Source excerpt
:::::
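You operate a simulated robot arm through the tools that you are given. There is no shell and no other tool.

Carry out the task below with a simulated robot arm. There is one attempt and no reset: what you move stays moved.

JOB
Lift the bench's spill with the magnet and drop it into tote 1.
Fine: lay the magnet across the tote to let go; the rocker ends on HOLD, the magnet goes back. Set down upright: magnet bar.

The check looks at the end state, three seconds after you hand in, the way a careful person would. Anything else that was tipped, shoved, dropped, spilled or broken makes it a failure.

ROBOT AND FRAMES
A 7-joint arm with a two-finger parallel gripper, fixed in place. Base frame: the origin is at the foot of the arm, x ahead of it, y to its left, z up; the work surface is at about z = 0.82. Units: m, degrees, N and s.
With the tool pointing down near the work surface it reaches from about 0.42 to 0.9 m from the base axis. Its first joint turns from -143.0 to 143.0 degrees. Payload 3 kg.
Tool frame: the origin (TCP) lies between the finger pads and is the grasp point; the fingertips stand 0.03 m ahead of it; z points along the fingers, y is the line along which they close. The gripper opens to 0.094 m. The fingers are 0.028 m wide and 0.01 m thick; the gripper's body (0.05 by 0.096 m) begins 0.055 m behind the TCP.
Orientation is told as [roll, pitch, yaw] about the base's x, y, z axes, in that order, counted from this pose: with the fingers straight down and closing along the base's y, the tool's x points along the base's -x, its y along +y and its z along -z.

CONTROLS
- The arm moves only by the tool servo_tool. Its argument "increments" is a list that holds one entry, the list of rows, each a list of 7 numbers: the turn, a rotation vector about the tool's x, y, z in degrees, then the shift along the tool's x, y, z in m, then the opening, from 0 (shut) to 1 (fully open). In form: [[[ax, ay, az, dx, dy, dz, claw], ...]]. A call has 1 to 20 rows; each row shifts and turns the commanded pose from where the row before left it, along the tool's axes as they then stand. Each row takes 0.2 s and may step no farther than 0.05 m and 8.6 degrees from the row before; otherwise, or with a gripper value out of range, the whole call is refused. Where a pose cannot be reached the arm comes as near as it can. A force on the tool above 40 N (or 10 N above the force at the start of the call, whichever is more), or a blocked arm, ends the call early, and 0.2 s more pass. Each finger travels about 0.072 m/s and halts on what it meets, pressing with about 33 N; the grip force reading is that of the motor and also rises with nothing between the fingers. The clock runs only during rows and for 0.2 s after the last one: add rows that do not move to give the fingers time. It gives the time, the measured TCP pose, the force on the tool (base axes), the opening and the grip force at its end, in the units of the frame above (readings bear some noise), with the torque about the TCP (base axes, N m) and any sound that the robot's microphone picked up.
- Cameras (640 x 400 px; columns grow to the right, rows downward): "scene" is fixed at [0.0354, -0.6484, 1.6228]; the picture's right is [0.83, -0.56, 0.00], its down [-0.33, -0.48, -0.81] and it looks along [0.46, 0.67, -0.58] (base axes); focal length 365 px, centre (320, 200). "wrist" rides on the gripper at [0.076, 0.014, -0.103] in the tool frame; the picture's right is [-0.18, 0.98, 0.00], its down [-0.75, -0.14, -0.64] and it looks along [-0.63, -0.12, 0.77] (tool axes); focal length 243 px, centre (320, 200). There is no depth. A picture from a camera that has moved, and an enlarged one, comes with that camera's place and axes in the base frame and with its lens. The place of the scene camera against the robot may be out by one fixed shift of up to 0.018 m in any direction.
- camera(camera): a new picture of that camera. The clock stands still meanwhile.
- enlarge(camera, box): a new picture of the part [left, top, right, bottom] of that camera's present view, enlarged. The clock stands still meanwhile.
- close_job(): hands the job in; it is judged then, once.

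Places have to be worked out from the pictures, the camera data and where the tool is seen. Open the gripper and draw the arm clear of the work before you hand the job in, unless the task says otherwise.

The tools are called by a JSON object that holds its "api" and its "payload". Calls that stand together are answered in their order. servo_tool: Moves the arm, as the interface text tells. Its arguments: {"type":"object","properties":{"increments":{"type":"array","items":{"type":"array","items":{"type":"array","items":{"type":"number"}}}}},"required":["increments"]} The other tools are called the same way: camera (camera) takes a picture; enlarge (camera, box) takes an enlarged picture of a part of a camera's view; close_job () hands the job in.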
:::::
Objective
Write the data from above out again, exactly.

Task result
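You operate a simulated robot arm through the tools that you are given. There is no shell and no other tool.

Carry out the task below with a simulated robot arm. There is one attempt and no reset: what you move stays moved.

JOB
Lift the bench's spill with the magnet and drop it into tote 1.
Fine: lay the magnet across the tote to let go; the rocker ends on HOLD, the magnet goes back. Set down upright: magnet bar.

The check looks at the end state, three seconds after you hand in, the way a careful person would. Anything else that was tipped, shoved, dropped, spilled or broken makes it a failure.

ROBOT AND FRAMES
A 7-joint arm with a two-finger parallel gripper, fixed in place. Base frame: the origin is at the foot of the arm, x ahead of it, y to its left, z up; the work surface is at about z = 0.82. Units: m, degrees, N and s.
With the tool pointing down near the work surface it reaches from about 0.42 to 0.9 m from the base axis. Its first joint turns from -143.0 to 143.0 degrees. Payload 3 kg.
Tool frame: the origin (TCP) lies between the finger pads and is the grasp point; the fingertips stand 0.03 m ahead of it; z points along the fingers, y is the line along which they close. The gripper opens to 0.094 m. The fingers are 0.028 m wide and 0.01 m thick; the gripper's body (0.05 by 0.096 m) begins 0.055 m behind the TCP.
Orientation is told as [roll, pitch, yaw] about the base's x, y, z axes, in that order, counted from this pose: with the fingers straight down and closing along the base's y, the tool's x points along the base's -x, its y along +y and its z along -z.

CONTROLS
- The arm moves only by the tool servo_tool. Its argument "increments" is a list that holds one entry, the list of rows, each a list of 7 numbers: the turn, a rotation vector about the tool's x, y, z in degrees, then the shift along the tool's x, y, z in m, then the opening, from 0 (shut) to 1 (fully open). In form: [[[ax, ay, az, dx, dy, dz, claw], ...]]. A call has 1 to 20 rows; each row shifts and turns the commanded pose from where the row before left it, along the tool's axes as they then stand. Each row takes 0.2 s and may step no farther than 0.05 m and 8.6 degrees from the row before; otherwise, or with a gripper value out of range, the whole call is refused. Where a pose cannot be reached the arm comes as near as it can. A force on the tool above 40 N (or 10 N above the force at the start of the call, whichever is more), or a blocked arm, ends the call early, and 0.2 s more pass. Each finger travels about 0.072 m/s and halts on what it meets, pressing with about 33 N; the grip force reading is that of the motor and also rises with nothing between the fingers. The clock runs only during rows and for 0.2 s after the last one: add rows that do not move to give the fingers time. It gives the time, the measured TCP pose, the force on the tool (base axes), the opening and the grip force at its end, in the units of the frame above (readings bear some noise), with the torque about the TCP (base axes, N m) and any sound that the robot's microphone picked up.
- Cameras (640 x 400 px; columns grow to the right, rows downward): "scene" is fixed at [0.0354, -0.6484, 1.6228]; the picture's right is [0.83, -0.56, 0.00], its down [-0.33, -0.48, -0.81] and it looks along [0.46, 0.67, -0.58] (base axes); focal length 365 px, centre (320, 200). "wrist" rides on the gripper at [0.076, 0.014, -0.103] in the tool frame; the picture's right is [-0.18, 0.98, 0.00], its down [-0.75, -0.14, -0.64] and it looks along [-0.63, -0.12, 0.77] (tool axes); focal length 243 px, centre (320, 200). There is no depth. A picture from a camera that has moved, and an enlarged one, comes with that camera's place and axes in the base frame and with its lens. The place of the scene camera against the robot may be out by one fixed shift of up to 0.018 m in any direction.
- camera(camera): a new picture of that camera. The clock stands still meanwhile.
- enlarge(camera, box): a new picture of the part [left, top, right, bottom] of that camera's present view, enlarged. The clock stands still meanwhile.
- close_job(): hands the job in; it is judged then, once.

Places have to be worked out from the pictures, the camera data and where the tool is seen. Open the gripper and draw the arm clear of the work before you hand the job in, unless the task says otherwise.

The tools are called by a JSON object that holds its "api" and its "payload". Calls that stand together are answered in their order. servo_tool: Moves the arm, as the interface text tells. Its arguments: {"type":"object","properties":{"increments":{"type":"array","items":{"type":"array","items":{"type":"array","items":{"type":"number"}}}}},"required":["increments"]} The other tools are called the same way: camera (camera) takes a picture; enlarge (camera, box) takes an enlarged picture of a part of a camera's view; close_job () hands the job in.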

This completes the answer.